Take the data that follows and retype it word for word. Put each line that is not blank into a JSON list as a string.

────────────────

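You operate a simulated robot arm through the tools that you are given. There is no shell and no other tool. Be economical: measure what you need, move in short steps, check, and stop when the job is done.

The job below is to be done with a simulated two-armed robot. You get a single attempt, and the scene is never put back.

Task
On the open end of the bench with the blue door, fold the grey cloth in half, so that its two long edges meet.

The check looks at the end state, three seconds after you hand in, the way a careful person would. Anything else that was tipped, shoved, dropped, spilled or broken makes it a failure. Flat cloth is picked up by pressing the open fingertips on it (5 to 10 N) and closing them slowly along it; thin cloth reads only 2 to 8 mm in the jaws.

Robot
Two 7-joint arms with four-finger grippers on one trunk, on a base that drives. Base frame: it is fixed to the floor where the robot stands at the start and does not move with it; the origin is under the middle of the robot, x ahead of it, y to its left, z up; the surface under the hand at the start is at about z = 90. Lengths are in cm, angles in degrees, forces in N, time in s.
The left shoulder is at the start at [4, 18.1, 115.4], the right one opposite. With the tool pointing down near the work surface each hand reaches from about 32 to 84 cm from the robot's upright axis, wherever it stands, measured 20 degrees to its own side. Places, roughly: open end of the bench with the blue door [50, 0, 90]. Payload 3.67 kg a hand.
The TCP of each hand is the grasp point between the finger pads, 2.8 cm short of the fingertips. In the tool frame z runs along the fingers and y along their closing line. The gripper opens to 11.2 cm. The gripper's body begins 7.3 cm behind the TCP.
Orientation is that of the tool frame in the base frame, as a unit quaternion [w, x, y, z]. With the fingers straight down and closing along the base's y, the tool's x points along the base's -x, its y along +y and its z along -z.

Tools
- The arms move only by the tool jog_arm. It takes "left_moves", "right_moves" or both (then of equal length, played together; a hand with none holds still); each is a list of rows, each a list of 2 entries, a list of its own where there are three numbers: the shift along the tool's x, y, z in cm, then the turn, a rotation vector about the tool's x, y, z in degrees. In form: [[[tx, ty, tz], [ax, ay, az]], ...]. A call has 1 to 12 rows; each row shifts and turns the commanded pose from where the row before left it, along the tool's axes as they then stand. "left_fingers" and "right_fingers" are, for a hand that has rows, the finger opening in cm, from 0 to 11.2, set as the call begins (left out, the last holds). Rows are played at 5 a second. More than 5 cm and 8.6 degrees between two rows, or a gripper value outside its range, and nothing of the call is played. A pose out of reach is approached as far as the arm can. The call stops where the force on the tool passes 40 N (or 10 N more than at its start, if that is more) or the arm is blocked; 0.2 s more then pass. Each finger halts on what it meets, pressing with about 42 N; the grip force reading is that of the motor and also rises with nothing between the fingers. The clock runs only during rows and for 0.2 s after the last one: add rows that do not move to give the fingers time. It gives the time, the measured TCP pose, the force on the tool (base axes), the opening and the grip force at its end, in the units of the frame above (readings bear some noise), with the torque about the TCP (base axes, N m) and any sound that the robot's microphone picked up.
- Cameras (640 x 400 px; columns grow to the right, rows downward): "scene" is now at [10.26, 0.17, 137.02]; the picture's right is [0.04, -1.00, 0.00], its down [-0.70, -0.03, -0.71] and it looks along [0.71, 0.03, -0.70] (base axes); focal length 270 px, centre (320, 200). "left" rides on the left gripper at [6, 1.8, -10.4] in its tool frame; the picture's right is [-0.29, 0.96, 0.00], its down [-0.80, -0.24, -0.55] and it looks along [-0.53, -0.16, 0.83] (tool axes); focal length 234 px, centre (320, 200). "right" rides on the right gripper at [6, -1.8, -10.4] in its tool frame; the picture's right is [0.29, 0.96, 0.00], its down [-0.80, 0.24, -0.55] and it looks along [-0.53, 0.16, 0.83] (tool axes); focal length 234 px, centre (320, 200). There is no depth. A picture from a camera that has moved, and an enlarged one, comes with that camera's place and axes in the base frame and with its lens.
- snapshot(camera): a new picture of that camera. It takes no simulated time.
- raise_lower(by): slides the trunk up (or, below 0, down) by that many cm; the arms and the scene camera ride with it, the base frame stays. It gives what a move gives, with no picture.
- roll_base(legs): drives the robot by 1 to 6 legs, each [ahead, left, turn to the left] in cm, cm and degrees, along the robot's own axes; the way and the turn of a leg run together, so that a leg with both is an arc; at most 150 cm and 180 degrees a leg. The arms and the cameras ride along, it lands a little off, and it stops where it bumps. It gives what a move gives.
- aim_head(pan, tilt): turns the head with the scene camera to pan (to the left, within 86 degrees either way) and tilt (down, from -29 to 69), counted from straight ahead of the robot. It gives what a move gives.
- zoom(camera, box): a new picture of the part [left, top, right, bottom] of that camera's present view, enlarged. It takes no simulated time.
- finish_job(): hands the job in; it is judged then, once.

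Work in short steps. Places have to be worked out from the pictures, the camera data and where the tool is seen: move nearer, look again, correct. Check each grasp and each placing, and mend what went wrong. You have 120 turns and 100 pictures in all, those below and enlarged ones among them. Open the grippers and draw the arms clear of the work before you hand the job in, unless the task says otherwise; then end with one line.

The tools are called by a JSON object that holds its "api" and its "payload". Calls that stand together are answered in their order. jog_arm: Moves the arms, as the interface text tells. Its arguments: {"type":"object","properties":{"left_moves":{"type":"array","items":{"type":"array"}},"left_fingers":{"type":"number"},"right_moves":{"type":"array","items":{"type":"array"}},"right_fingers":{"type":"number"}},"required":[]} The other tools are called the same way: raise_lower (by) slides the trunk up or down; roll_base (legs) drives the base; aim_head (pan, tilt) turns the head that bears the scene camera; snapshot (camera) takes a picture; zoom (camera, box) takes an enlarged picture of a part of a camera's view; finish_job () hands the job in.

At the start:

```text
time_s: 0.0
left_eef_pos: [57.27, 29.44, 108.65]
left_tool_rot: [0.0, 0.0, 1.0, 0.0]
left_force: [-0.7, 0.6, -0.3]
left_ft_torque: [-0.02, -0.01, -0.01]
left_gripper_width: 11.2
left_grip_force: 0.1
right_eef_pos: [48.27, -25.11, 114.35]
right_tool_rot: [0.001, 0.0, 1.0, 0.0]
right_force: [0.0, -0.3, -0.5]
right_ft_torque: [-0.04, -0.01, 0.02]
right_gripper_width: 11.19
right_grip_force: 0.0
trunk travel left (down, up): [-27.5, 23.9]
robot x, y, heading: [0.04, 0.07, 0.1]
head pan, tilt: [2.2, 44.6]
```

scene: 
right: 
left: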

────────────────

COMPLETED EXERCISE:
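[
  "You operate a simulated robot arm through the tools that you are given. There is no shell and no other tool. Be economical: measure what you need, move in short steps, check, and stop when the job is done.",
  "The job below is to be done with a simulated two-armed robot. You get a single attempt, and the scene is never put back.",
  "Task",
  "On the open end of the bench with the blue door, fold the grey cloth in half, so that its two long edges meet.",
  "The check looks at the end state, three seconds after you hand in, the way a careful person would. Anything else that was tipped, shoved, dropped, spilled or broken makes it a failure. Flat cloth is picked up by pressing the open fingertips on it (5 to 10 N) and closing them slowly along it; thin cloth reads only 2 to 8 mm in the jaws.",
  "Robot",
  "Two 7-joint arms with four-finger grippers on one trunk, on a base that drives. Base frame: it is fixed to the floor where the robot stands at the start and does not move with it; the origin is under the middle of the robot, x ahead of it, y to its left, z up; the surface under the hand at the start is at about z = 90. Lengths are in cm, angles in degrees, forces in N, time in s.",
  "The left shoulder is at the start at [4, 18.1, 115.4], the right one opposite. With the tool pointing down near the work surface each hand reaches from about 32 to 84 cm from the robot's upright axis, wherever it stands, measured 20 degrees to its own side. Places, roughly: open end of the bench with the blue door [50, 0, 90]. Payload 3.67 kg a hand.",
  "The TCP of each hand is the grasp point between the finger pads, 2.8 cm short of the fingertips. In the tool frame z runs along the fingers and y along their closing line. The gripper opens to 11.2 cm. The gripper's body begins 7.3 cm behind the TCP.",
  "Orientation is that of the tool frame in the base frame, as a unit quaternion [w, x, y, z]. With the fingers straight down and closing along the base's y, the tool's x points along the base's -x, its y along +y and its z along -z.",
  "Tools",
  "- The arms move only by the tool jog_arm. It takes \"left_moves\", \"right_moves\" or both (then of equal length, played together; a hand with none holds still); each is a list of rows, each a list of 2 entries, a list of its own where there are three numbers: the shift along the tool's x, y, z in cm, then the turn, a rotation vector about the tool's x, y, z in degrees. In form: [[[tx, ty, tz], [ax, ay, az]], ...]. A call has 1 to 12 rows; each row shifts and turns the commanded pose from where the row before left it, along the tool's axes as they then stand. \"left_fingers\" and \"right_fingers\" are, for a hand that has rows, the finger opening in cm, from 0 to 11.2, set as the call begins (left out, the last holds). Rows are played at 5 a second. More than 5 cm and 8.6 degrees between two rows, or a gripper value outside its range, and nothing of the call is played. A pose out of reach is approached as far as the arm can. The call stops where the force on the tool passes 40 N (or 10 N more than at its start, if that is more) or the arm is blocked; 0.2 s more then pass. Each finger halts on what it meets, pressing with about 42 N; the grip force reading is that of the motor and also rises with nothing between the fingers. The clock runs only during rows and for 0.2 s after the last one: add rows that do not move to give the fingers time. It gives the time, the measured TCP pose, the force on the tool (base axes), the opening and the grip force at its end, in the units of the frame above (readings bear some noise), with the torque about the TCP (base axes, N m) and any sound that the robot's microphone picked up.",
  "- Cameras (640 x 400 px; columns grow to the right, rows downward): \"scene\" is now at [10.26, 0.17, 137.02]; the picture's right is [0.04, -1.00, 0.00], its down [-0.70, -0.03, -0.71] and it looks along [0.71, 0.03, -0.70] (base axes); focal length 270 px, centre (320, 200). \"left\" rides on the left gripper at [6, 1.8, -10.4] in its tool frame; the picture's right is [-0.29, 0.96, 0.00], its down [-0.80, -0.24, -0.55] and it looks along [-0.53, -0.16, 0.83] (tool axes); focal length 234 px, centre (320, 200). \"right\" rides on the right gripper at [6, -1.8, -10.4] in its tool frame; the picture's right is [0.29, 0.96, 0.00], its down [-0.80, 0.24, -0.55] and it looks along [-0.53, 0.16, 0.83] (tool axes); focal length 234 px, centre (320, 200). There is no depth. A picture from a camera that has moved, and an enlarged one, comes with that camera's place and axes in the base frame and with its lens.",
  "- snapshot(camera): a new picture of that camera. It takes no simulated time.",
  "- raise_lower(by): slides the trunk up (or, below 0, down) by that many cm; the arms and the scene camera ride with it, the base frame stays. It gives what a move gives, with no picture.",
  "- roll_base(legs): drives the robot by 1 to 6 legs, each [ahead, left, turn to the left] in cm, cm and degrees, along the robot's own axes; the way and the turn of a leg run together, so that a leg with both is an arc; at most 150 cm and 180 degrees a leg. The arms and the cameras ride along, it lands a little off, and it stops where it bumps. It gives what a move gives.",
  "- aim_head(pan, tilt): turns the head with the scene camera to pan (to the left, within 86 degrees either way) and tilt (down, from -29 to 69), counted from straight ahead of the robot. It gives what a move gives.",
  "- zoom(camera, box): a new picture of the part [left, top, right, bottom] of that camera's present view, enlarged. It takes no simulated time.",
  "- finish_job(): hands the job in; it is judged then, once.",
  "Work in short steps. Places have to be worked out from the pictures, the camera data and where the tool is seen: move nearer, look again, correct. Check each grasp and each placing, and mend what went wrong. You have 120 turns and 100 pictures in all, those below and enlarged ones among them. Open the grippers and draw the arms clear of the work before you hand the job in, unless the task says otherwise; then end with one line.",
  "The tools are called by a JSON object that holds its \"api\" and its \"payload\". Calls that stand together are answered in their order. jog_arm: Moves the arms, as the interface text tells. Its arguments: {\"type\":\"object\",\"properties\":{\"left_moves\":{\"type\":\"array\",\"items\":{\"type\":\"array\"}},\"left_fingers\":{\"type\":\"number\"},\"right_moves\":{\"type\":\"array\",\"items\":{\"type\":\"array\"}},\"right_fingers\":{\"type\":\"number\"}},\"required\":[]} The other tools are called the same way: raise_lower (by) slides the trunk up or down; roll_base (legs) drives the base; aim_head (pan, tilt) turns the head that bears the scene camera; snapshot (camera) takes a picture; zoom (camera, box) takes an enlarged picture of a part of a camera's view; finish_job () hands the job in.",
  "At the start:",
  "```text",
  "time_s: 0.0",
  "left_eef_pos: [57.27, 29.44, 108.65]",
  "left_tool_rot: [0.0, 0.0, 1.0, 0.0]",
  "left_force: [-0.7, 0.6, -0.3]",
  "left_ft_torque: [-0.02, -0.01, -0.01]",
  "left_gripper_width: 11.2",
  "left_grip_force: 0.1",
  "right_eef_pos: [48.27, -25.11, 114.35]",
  "right_tool_rot: [0.001, 0.0, 1.0, 0.0]",
  "right_force: [0.0, -0.3, -0.5]",
  "right_ft_torque: [-0.04, -0.01, 0.02]",
  "right_gripper_width: 11.19",
  "right_grip_force: 0.0",
  "trunk travel left (down, up): [-27.5, 23.9]",
  "robot x, y, heading: [0.04, 0.07, 0.1]",
  "head pan, tilt: [2.2, 44.6]",
  "```",
  "scene: ",
  "right: ",
  "left:"
]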